Requirement => Copy the part of the text block from the words "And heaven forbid" through the words "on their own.".

Text block =>
--- Start ---
Companies’ social media communications are typically extremely dishonest. They try to convey the message “We are listening to our customers”. While in reality they just react to the few ones shouting the loudest, having the most popular blogs or the largest number of followers. It is not listening to customers, it is an efficient way to ignore most of the customers without getting caught.
Recruiting a company’s engineers as “social media conversation agents” is just the next step in optimizing that system. Instead of having to pay support staff doing proper support, and PR staff doing the typical PR lies, engineers now have to pretend doing support and doing the typical PR lies at the same time, creating the illusion their employer cares. They have to do it for free, on their own time, while taking all the risk. E.g. risking to get fired for telling the truth in public.
And heaven forbid the engineers are older and wiser and know better than exposing themselves in public, risking their jobs, and wasting their free time for the company.
snoop911 says
Regarding the kit business..
How does the Adafruit distributorship work? You supply them the parts/pcb, and they sell the assembled boards?
Or does the term ‘kit’ imply that they would only distribute your parts/pcb… the end customer would assemble it him/herself?
Chris Gammell says
I believe they use the design and do all the procurement and manufacturing themselves. As Dave said, they give a portion of the proceeds only as a good faith thing, hardly as a necessity. I applaud them for it and I’m sure it will continue to bring people to them with good ideas who do not care to manufacture them on their own.
--- End ---
Information provided =>
--- Start ---
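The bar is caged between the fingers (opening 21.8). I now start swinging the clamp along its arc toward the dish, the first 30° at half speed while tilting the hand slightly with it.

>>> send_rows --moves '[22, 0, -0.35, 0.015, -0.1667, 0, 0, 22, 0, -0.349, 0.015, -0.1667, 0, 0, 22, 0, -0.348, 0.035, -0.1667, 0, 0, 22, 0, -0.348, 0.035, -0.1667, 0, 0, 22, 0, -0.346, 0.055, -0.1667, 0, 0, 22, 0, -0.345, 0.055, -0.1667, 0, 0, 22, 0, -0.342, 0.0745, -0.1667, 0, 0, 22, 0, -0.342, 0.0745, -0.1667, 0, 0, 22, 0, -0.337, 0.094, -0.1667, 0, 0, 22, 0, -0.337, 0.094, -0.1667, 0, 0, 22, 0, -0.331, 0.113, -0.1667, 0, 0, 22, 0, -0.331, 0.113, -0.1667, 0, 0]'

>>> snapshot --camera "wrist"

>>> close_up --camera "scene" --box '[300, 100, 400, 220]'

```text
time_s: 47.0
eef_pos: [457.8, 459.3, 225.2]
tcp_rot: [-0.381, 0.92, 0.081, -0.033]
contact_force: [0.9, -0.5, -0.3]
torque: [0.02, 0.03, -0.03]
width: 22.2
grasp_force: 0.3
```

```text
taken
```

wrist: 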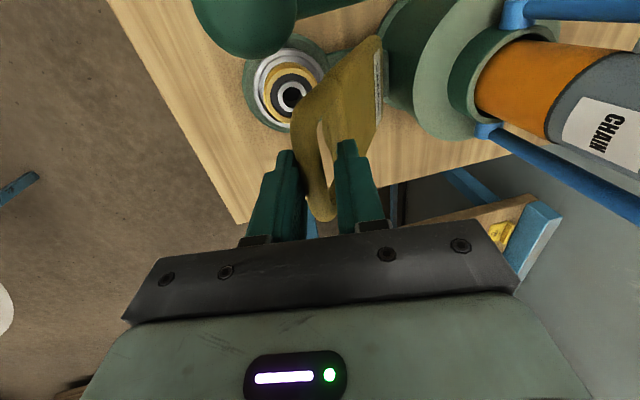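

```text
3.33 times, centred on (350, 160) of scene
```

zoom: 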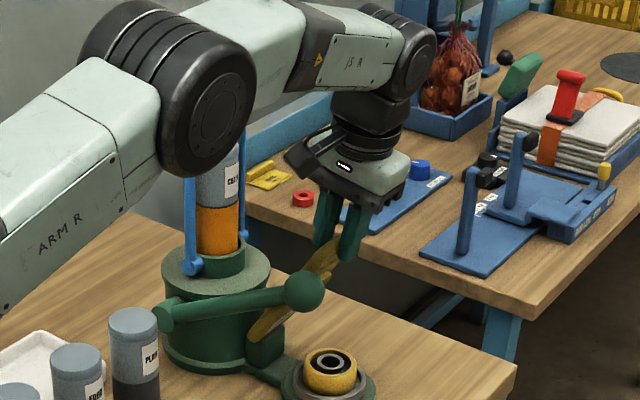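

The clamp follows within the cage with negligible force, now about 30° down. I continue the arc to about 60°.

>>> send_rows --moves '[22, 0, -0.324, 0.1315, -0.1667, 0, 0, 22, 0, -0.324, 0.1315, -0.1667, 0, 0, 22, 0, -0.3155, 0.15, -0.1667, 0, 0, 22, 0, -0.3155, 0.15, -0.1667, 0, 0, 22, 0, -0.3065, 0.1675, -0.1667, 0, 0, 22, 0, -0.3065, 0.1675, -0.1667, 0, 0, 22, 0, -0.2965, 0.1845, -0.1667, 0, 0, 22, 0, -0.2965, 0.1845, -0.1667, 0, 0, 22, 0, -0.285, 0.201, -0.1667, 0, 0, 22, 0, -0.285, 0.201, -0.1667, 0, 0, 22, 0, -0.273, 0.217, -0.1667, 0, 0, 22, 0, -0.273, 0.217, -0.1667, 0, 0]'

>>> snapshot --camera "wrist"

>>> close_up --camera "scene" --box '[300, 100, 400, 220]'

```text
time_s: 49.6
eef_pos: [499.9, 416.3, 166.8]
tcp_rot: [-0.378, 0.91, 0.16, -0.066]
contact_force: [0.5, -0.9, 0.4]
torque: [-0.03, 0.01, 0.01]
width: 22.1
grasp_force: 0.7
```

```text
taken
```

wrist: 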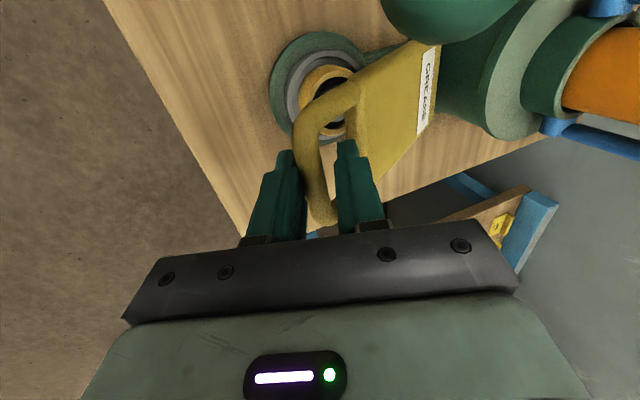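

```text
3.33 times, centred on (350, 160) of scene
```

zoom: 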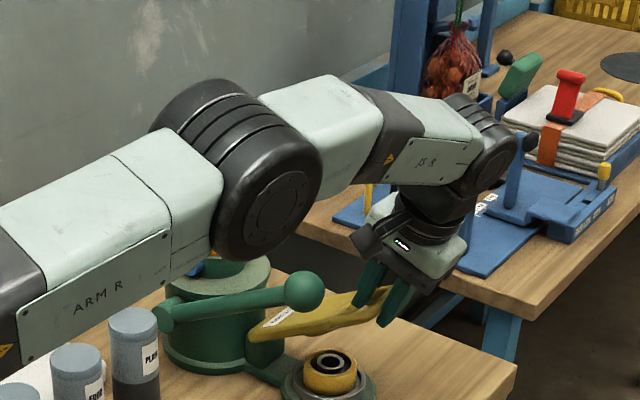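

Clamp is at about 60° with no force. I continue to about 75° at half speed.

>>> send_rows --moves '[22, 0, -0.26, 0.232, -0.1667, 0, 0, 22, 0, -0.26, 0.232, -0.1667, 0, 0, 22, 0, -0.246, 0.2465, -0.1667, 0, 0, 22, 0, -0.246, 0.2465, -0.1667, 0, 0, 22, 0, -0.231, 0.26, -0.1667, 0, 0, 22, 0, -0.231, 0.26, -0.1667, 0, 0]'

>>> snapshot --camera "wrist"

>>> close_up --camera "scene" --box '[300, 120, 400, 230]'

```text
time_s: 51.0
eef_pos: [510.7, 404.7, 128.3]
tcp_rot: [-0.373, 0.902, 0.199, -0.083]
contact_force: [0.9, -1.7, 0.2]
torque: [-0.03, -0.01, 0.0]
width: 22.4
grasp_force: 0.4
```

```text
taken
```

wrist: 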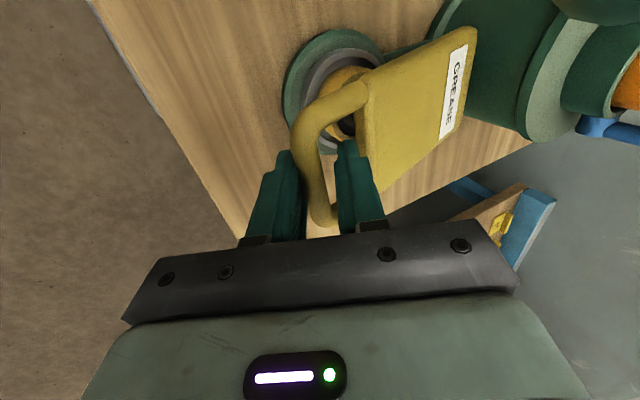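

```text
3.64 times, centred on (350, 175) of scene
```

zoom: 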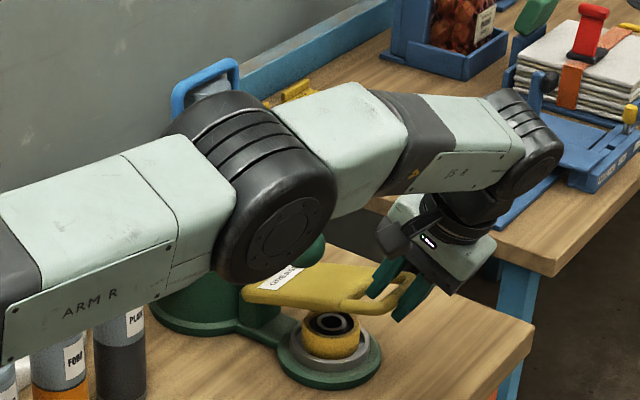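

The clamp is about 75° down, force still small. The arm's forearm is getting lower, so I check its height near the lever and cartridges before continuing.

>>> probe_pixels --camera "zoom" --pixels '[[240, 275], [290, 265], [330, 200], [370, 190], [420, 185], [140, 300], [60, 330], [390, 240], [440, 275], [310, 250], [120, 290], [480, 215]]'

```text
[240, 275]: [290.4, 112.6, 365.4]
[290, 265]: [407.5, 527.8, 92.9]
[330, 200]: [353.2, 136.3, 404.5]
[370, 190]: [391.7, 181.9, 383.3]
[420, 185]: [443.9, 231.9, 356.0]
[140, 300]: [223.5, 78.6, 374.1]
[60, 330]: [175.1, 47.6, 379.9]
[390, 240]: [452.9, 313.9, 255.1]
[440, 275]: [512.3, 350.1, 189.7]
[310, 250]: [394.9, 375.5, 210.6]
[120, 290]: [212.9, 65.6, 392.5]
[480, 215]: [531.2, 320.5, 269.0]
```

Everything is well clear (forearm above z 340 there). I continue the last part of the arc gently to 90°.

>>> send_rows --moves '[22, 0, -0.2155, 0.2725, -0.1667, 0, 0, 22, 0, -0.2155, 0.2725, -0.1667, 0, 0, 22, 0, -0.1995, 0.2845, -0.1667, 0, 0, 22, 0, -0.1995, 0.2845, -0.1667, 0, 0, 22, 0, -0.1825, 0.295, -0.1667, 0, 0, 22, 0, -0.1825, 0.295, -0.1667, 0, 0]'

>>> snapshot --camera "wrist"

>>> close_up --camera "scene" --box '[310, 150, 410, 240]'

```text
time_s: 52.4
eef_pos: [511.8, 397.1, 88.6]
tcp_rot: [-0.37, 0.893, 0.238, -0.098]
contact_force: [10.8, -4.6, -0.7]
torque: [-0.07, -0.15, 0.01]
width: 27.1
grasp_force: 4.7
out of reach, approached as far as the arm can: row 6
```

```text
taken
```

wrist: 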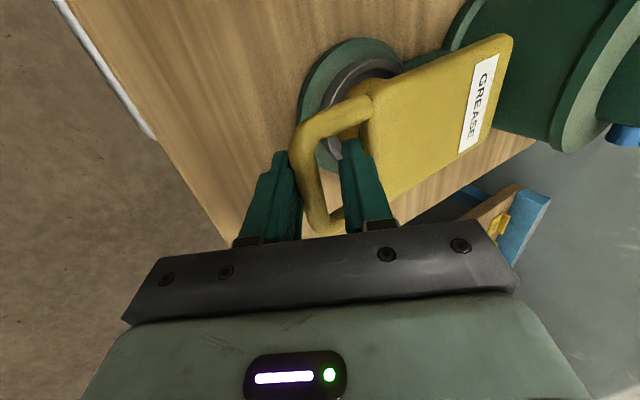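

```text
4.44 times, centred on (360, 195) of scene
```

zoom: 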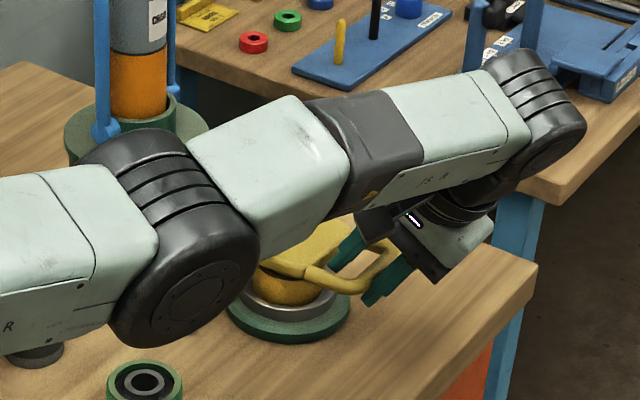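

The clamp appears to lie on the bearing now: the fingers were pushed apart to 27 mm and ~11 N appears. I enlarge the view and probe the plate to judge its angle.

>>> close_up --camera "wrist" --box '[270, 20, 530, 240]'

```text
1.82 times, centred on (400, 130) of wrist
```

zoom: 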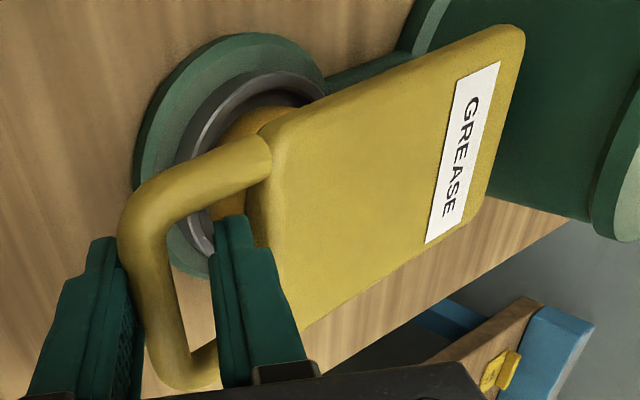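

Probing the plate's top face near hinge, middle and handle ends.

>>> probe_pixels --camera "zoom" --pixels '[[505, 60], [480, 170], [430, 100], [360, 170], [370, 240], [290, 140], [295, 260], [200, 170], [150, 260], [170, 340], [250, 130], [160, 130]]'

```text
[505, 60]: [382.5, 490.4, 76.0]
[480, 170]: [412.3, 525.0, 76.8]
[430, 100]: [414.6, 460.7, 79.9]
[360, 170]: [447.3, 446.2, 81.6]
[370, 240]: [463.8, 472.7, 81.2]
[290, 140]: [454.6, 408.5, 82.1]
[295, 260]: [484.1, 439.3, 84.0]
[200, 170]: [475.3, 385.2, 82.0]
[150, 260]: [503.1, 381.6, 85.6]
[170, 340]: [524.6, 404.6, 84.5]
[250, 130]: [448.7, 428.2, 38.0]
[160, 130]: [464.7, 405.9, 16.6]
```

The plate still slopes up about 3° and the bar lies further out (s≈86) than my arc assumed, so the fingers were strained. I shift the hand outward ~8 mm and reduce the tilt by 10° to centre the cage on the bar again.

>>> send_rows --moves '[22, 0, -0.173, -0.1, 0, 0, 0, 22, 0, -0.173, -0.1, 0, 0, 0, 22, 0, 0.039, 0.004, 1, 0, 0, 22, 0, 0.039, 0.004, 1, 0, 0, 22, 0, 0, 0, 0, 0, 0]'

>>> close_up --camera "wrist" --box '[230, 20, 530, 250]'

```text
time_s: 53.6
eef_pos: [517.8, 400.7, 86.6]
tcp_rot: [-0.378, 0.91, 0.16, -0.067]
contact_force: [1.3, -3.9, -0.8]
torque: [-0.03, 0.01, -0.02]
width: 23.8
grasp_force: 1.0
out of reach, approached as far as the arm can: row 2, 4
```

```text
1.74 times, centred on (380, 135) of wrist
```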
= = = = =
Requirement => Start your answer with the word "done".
--- End ---
Expected output =>
And heaven forbid the engineers are older and wiser and know better than exposing themselves in public, risking their jobs, and wasting their free time for the company.
snoop911 says
Regarding the kit business..
How does the Adafruit distributorship work? You supply them the parts/pcb, and they sell the assembled boards?
Or does the term ‘kit’ imply that they would only distribute your parts/pcb… the end customer would assemble it him/herself?
Chris Gammell says
I believe they use the design and do all the procurement and manufacturing themselves. As Dave said, they give a portion of the proceeds only as a good faith thing, hardly as a necessity. I applaud them for it and I’m sure it will continue to bring people to them with good ideas who do not care to manufacture them on their own.